All of the nutrition facts for the 3 oz chicken pieces are based on chicken with the skin still attached.
Chicken al la Sue
1 good sized avocado
4 tbsp lemon juice
2 tbsp I Can't Believe it's Butter
2 tsp pre-minced garlic
1 cup whipping cream
3 tbsp chicken broth
1/3 cup fresh chopped cilantro
seasoned salt, to taste
Preheat oven to 350 degrees.
Peel, pit, and thinly slice avocado lengthwise. Place in shallow bowl and pour 3 tbsp of the lemon juice over avocado.
Melt butter over medium heat, add garlic and cook until soft.
Season chicken to taste with seasoned salt.
Add chicken to garlic pan and cook over medium heat until golden brown.
Remove chicken to a baking dish.
Drain lemon juice from avocado and add to garlic pan along with remaining 1 tbsp lemon juice, whipping cream, and chicken broth.
Boil for about 5 minutes over high heat.
Arrange avocado pieces between chicken pieces, pour sauce over both, and sprinkle with paprika and chopped cilantro.
Bake uncovered for 10 to 12 minutes or until sauce is bubbling.
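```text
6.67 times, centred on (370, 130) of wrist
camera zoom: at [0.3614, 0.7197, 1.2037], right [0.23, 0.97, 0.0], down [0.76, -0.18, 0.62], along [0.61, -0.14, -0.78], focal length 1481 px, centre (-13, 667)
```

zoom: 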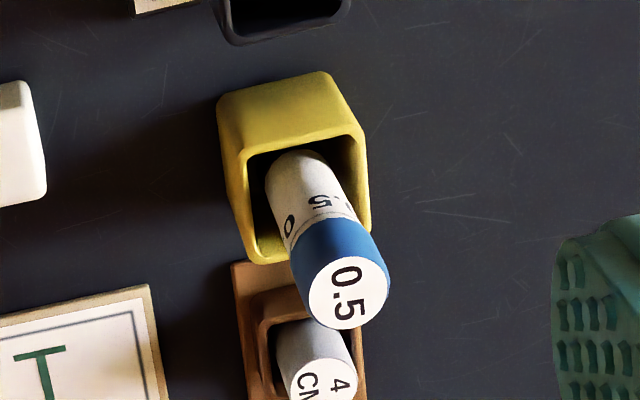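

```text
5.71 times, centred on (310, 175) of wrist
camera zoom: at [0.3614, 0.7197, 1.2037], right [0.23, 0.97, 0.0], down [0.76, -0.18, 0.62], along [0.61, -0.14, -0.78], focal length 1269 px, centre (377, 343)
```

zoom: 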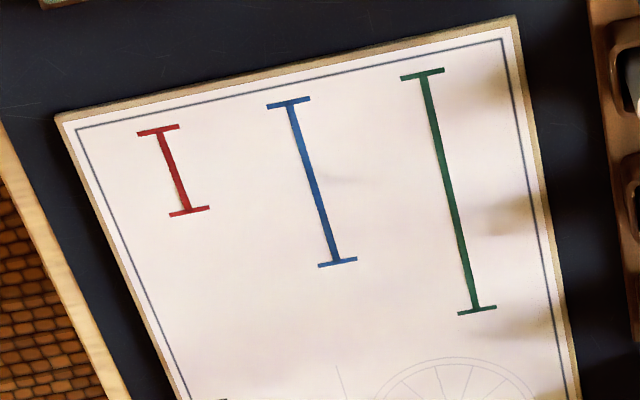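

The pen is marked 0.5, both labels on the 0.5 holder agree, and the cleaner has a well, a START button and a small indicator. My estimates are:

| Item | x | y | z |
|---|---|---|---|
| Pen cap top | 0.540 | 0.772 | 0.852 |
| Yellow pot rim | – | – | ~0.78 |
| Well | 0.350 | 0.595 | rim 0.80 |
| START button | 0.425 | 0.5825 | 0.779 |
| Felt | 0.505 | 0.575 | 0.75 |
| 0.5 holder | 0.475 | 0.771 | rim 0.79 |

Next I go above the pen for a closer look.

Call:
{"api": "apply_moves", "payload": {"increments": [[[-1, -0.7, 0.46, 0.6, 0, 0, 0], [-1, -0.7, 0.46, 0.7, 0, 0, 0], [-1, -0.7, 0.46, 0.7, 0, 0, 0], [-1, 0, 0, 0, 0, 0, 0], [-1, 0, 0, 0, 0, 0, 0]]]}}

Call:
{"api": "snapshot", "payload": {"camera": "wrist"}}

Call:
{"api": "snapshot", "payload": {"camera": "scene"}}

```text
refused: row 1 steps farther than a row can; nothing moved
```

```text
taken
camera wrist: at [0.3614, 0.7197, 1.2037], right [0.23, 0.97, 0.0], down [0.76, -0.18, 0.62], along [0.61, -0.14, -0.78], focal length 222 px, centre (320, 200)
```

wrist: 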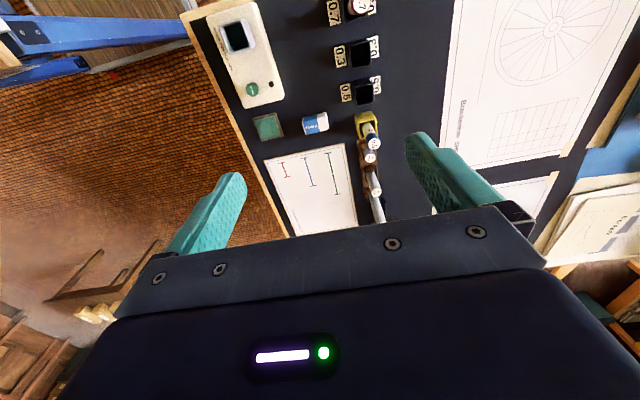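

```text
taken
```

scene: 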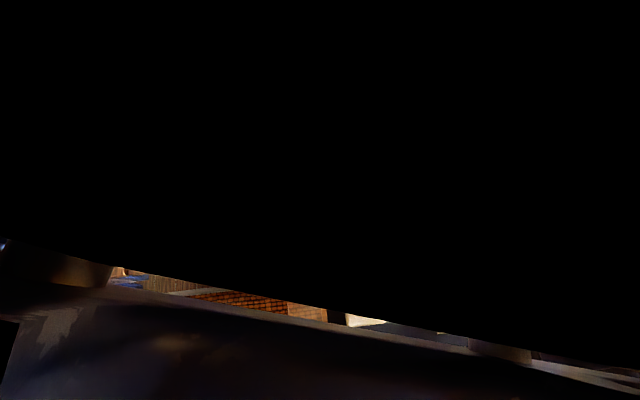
Note: This dish is great served with a side salad and crusty french rolls.
Make Ahead Chicken
2 to 2 1/2 lbs boneless skinless chicken
1/2 cup honey
1/2 cup Dijon mustard
1 tbsp curry powder
2 tbsp Worcestershire sauce
The evening before you plan to bake and eat chicken place it meaty side down in a baking dish.
Mix rest of the ingredients and pour over chicken.
Cover and refrigerate over night.
The next day before baking preheat oven to 350 degrees.
Turn chicken over so the meaty side is up.
Recover and bake for 1 hour.
Remove chicken from oven and baste with sauce in pan.
Place back into oven, uncovered, for 15 minutes.
Note: Serve with boiled potatoes and a mixed garden vegetable medley.
Chicken Artichoke Bake
2 1/2 - 3 lbs boneless skinless chicken
1 tsp seasoned salt
1 - 2 cups water
1 small jar artichoke hearts, drained
3 tbsp margarine
3 tbsp flour
1 1/2 cup sharp cheddar cheese
1/4 cup Italian bread crumbs
1 tsp thyme
Place chicken pieces, seasoned salt and water in a large pan. Make sure the water covers the chicken.
Cover and simmer for 1 hour.
Cool chicken in pan. When chicken is cooled save stock.
Place chicken in a large casserole dish and drop in artichoke hearts.
Melt butter and blend in flour until it is smooth.
Gradually add 1 cup of the stock you set aside, simmer, stirring constantly until thick and smooth.
Stir in cheese and let it melt.
Pour sauce over the chicken, sprinkle with bread crumbs and thyme.
Dot chicken with small pieces of butter.
Bake for 30 minutes.
Note: Serve with brown rice and steamed asparagus.